§ **Document extract**

──────

First Footing on Hogmanay

First Footing is perhaps is the most famous of Scotland’s Hogmanay Traditions.  It is a ritual involving the first person to step into a household from the outside in a new year, usually just after ‘the bells’. To ensure good luck, a first footer should be a tall, dark and handsome man. Fair-haired first footers were not particularly welcome after the Viking invasions of ancient times.

The First Foot steps over the threshold with “A Happy New Year and Good Tidings to you and yours”. The First Foot will then hand the gifts to the keeper(s) of the household. Traditional gifts include a lump of coal to lovingly place on the host’s fire, along with shortbread, a black bun (a fruit cake covered in pastry) and whisky to toast to a Happy New Year. In Dundee, it was once customary to bring a preserved herring, dressed up in a crepe-paper bonnet and skirt.  The host will then offer the First Foot a drink which the First Foot will accept (typically whisky) to toast his/ her friends. All guests may have their glasses filled beforehand to join in the toast (traditionally “Slaínte!”).

It is considered unlucky to either not offer the First Foot a drink or for them to decline it. If the First Foot does not drink alcohol, a different beverage may be offered instead. This is symbolic of accepting blessings and “inviting good luck to stay”.  Showing up empty-handed is not only very rude but also bad luck!

Bear in mind, if you are a man going First Footing in traditional Scottish dress (i.e. the kilt) the temperatures are guaranteed to be extremely cold at this time of the year if you are venturing out as a true Scotsman!

Auld Lang Syne: Scotland’s Hogmanay Song

The great Scottish bard, Robert Burns, was first to write down the classic song. However, he acknowledged that he was inspired by fragments of traditional songs from the past. The phrase ‘Auld Lang Syne’ itself means ‘old long ago’, which can be translated as ‘‘days gone by’. The song symbolises reunion – not parting, as some mistakenly believe.

──────

§ **Job 1**
Give the stretch of the document extract that starts with "The great Scottish" and ends with "some mistakenly believe.", unchanged.
§ **Job 2**
Supply the part of the document extract that comes after its last sentence.

§ **Source data**

──────

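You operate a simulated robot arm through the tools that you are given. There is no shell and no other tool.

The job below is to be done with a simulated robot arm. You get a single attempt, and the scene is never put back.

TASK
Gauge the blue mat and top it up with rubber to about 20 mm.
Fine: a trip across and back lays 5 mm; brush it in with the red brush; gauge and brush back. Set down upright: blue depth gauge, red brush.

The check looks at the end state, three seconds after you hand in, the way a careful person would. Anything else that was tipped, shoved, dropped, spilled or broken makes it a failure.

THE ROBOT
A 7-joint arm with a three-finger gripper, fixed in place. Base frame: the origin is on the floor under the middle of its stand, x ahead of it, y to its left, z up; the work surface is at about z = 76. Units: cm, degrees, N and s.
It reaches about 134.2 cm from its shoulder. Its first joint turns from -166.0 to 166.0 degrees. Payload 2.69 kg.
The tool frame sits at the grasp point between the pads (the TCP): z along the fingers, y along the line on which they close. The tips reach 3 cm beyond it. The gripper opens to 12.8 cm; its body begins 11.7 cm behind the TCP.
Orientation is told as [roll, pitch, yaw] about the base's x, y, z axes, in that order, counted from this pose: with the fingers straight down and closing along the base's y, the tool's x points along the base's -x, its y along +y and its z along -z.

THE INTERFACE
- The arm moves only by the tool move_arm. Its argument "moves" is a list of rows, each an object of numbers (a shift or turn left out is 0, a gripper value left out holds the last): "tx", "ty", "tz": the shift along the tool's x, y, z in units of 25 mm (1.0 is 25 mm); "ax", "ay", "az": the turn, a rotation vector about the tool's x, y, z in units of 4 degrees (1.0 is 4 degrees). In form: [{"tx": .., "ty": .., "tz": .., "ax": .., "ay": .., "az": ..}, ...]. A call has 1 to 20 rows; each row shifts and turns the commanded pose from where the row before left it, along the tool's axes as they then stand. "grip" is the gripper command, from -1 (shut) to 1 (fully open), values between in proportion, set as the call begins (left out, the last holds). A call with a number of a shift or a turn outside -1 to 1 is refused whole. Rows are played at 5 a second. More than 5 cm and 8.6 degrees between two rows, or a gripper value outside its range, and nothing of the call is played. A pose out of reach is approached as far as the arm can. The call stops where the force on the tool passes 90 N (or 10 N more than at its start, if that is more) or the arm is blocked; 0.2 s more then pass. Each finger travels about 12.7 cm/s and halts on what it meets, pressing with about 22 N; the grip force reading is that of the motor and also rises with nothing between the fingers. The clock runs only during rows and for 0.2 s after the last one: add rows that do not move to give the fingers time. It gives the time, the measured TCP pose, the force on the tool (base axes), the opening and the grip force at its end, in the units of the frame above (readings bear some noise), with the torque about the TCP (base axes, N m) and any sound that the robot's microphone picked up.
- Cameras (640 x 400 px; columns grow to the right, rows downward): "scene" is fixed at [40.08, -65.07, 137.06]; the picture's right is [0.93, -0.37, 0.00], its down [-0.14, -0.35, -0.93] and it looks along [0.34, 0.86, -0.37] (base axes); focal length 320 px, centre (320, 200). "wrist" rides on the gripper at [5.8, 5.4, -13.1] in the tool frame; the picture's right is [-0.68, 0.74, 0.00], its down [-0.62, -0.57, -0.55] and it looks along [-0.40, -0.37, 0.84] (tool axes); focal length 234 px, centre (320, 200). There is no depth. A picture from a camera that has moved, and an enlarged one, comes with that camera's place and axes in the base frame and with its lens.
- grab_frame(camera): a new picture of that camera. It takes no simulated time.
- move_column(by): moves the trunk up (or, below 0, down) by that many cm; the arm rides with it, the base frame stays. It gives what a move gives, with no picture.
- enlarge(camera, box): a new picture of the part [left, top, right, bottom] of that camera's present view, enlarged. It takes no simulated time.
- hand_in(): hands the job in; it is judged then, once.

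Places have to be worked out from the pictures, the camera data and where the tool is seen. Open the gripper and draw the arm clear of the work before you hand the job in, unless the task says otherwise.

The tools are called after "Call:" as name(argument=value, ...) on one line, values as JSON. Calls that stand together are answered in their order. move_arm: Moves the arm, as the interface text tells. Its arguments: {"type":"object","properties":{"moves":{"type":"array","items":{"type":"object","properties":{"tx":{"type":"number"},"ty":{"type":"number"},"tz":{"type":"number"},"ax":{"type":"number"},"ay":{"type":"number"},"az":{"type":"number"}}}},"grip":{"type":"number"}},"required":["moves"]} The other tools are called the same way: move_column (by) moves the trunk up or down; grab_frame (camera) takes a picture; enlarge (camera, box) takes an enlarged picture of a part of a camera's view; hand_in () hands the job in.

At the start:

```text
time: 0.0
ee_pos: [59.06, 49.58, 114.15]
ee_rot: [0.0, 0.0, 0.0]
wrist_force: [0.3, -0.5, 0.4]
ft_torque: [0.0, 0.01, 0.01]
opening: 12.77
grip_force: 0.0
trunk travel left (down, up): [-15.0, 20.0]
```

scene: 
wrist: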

──────

§ **Answer 1**
The great Scottish bard, Robert Burns, was first to write down the classic song. However, he acknowledged that he was inspired by fragments of traditional songs from the past. The phrase ‘Auld Lang Syne’ itself means ‘old long ago’, which can be translated as ‘‘days gone by’. The song symbolises reunion – not parting, as some mistakenly believe.

§ **Answer 2**
At Hogmanay in Scotland, the normal practice is for everyone to joins hands with the person next to them to form a large circle around the dance floor. At the beginning of the last verse, everyone crosses their arms across their breast, so that the right-hand reaches out to the neighbour on the left. When the tune ends, everyone rushes to the centre, still holding hands. Everyone turns under the arms to end up facing outwards with hands still joined.

Full lyrics:

Should auld acquaintance be forgot,

and never brought to mind?

Should auld acquaintance be forgot,

and days of auld lang syne?


For auld lang syne, my jo,

for auld lang syne,

we’ll tak’ a cup o’ kindness yet,

for auld lang syne.

And surely ye’ll be your pint-stoup!

and surely I’ll be mine!

And we’ll tak’ a cup o’ kindness yet,

for auld lang syne.


We twa hae run about the braes,

and pou’d the gowans fine;

But we’ve wander’d mony a weary fit,

sin’ auld lang syne.


We twa hae paidl’d in the burn,

frae morning sun till dine;

But seas between us braid hae roar’d

sin’ auld lang syne.


And there’s a hand, my trusty fiere!

and gie’s a hand o’ thine!

And we’ll tak’ a right gude-willie waught,

for auld lang syne.



English Translation:

Should old acquaintance be forgot,

and never brought to mind?

Should old acquaintance be forgot,

and days of long ago?


For days of long ago, my dear,

for days of long ago,

we’ll take a cup of kindness yet,

for days of long ago.

And surely you’ll buy your pint cup!

and surely I’ll buy mine!

And we’ll take a cup o’ kindness yet,

for days of long ago.


We two have run about the slopes,

and picked the daisies fine;

But we’ve wandered many a weary foot,

since days of long ago.


We two have paddled in the stream,

from morning sun till dine;

But seas between us broad have roared

since days of long ago.


And there’s a hand my trusty friend!

And give me a hand o’ thine!

And we’ll take a right good-will draught,

for days of long ago.


The Loony Dook on New Year’s Day

Dook is a Scots word for ducking or dipping in water. The Loony Dook is a bizarre celebration which takes place on the first day of the New Year. Up to a thousand people in fancy dress jump into the freezing water of the Firth of Forth at South Queensferry. Urged on by the skirl of bagpipes, most people go in for a quick dip and retreat quickly. However, a few brave souls stay in for as long as half an hour. This event started in 1987 as a somewhat extreme attempt by a group of locals to find a hangover cure. Now people participate from all over the world!

Hogmanay Ceilidhs and Street Parties

 Across the length and breadth of Scotland, Town and Village halls are filled with Ceilidhs or dances. A live band, complete with a fiddler or accordionist leads the celebration. Traditional Dances such as the Gay Gordons or Strip the Willow are taught to Scottish children at school from a young age. These dances are performed at weddings, social occasions and celebrations and, of course, Hogmanay.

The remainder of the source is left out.